■ **Objective**:
The required output consists solely of the lines from the top of the listing through the line containing "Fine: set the", transcribed exactly.
^^^^^^^^
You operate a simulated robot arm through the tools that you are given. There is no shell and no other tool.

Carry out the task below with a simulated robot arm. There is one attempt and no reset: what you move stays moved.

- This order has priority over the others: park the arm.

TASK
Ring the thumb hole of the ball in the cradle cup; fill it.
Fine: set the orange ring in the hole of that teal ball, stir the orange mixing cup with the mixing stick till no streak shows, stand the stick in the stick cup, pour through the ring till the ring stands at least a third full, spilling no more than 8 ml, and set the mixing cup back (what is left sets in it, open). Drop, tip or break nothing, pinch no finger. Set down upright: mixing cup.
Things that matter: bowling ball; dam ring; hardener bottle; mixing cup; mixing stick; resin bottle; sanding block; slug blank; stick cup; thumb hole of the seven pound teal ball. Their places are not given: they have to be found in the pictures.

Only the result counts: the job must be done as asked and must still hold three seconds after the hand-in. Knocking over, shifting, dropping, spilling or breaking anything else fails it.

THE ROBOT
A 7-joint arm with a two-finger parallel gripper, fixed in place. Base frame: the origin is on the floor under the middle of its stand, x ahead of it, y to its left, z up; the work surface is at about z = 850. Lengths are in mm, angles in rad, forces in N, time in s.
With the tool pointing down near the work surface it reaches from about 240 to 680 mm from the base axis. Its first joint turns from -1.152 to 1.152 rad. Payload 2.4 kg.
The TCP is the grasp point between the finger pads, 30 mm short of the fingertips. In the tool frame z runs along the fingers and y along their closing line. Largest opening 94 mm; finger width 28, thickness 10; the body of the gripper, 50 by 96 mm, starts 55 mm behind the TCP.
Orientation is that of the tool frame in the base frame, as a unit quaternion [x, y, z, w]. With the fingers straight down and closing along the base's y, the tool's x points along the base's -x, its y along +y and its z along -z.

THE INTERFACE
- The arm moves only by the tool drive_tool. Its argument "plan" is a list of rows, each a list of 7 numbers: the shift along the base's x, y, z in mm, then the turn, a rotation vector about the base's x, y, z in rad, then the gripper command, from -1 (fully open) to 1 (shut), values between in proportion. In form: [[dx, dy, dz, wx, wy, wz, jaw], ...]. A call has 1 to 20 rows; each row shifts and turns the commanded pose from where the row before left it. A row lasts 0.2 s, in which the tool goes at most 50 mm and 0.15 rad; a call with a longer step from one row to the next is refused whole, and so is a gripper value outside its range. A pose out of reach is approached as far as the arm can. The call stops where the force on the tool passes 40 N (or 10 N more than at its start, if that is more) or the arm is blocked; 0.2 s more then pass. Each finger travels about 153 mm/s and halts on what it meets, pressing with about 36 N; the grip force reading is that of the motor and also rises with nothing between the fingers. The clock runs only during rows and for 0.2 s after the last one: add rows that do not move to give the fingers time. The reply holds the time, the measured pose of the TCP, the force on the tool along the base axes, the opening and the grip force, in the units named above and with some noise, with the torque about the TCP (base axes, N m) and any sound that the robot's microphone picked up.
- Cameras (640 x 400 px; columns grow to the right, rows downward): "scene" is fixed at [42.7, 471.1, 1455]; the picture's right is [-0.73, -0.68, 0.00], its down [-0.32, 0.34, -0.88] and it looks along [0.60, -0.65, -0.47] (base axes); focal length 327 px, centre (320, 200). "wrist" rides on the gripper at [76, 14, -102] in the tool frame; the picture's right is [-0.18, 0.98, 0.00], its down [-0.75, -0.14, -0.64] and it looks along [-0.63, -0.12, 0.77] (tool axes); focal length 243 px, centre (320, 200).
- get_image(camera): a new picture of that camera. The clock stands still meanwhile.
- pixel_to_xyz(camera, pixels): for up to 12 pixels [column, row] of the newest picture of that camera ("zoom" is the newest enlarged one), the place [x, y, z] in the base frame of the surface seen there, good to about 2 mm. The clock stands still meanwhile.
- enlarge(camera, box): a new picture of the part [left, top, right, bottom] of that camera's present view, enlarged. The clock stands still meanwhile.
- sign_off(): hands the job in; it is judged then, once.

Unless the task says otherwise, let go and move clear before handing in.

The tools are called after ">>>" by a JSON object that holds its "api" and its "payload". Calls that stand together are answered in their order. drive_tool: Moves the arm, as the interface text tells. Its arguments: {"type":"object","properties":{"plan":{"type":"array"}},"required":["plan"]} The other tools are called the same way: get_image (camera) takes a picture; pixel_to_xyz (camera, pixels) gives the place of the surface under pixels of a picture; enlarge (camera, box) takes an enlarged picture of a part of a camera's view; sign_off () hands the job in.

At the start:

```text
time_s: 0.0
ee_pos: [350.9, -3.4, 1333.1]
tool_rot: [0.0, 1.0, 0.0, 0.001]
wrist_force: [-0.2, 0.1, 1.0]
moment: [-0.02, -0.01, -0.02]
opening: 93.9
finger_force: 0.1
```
^^^^^^^^
■ **Answer**:
You operate a simulated robot arm through the tools that you are given. There is no shell and no other tool.

Carry out the task below with a simulated robot arm. There is one attempt and no reset: what you move stays moved.

- This order has priority over the others: park the arm.

TASK
Ring the thumb hole of the ball in the cradle cup; fill it.
Fine: set the orange ring in the hole of that teal ball, stir the orange mixing cup with the mixing stick till no streak shows, stand the stick in the stick cup, pour through the ring till the ring stands at least a third full, spilling no more than 8 ml, and set the mixing cup back (what is left sets in it, open). Drop, tip or break nothing, pinch no finger. Set down upright: mixing cup.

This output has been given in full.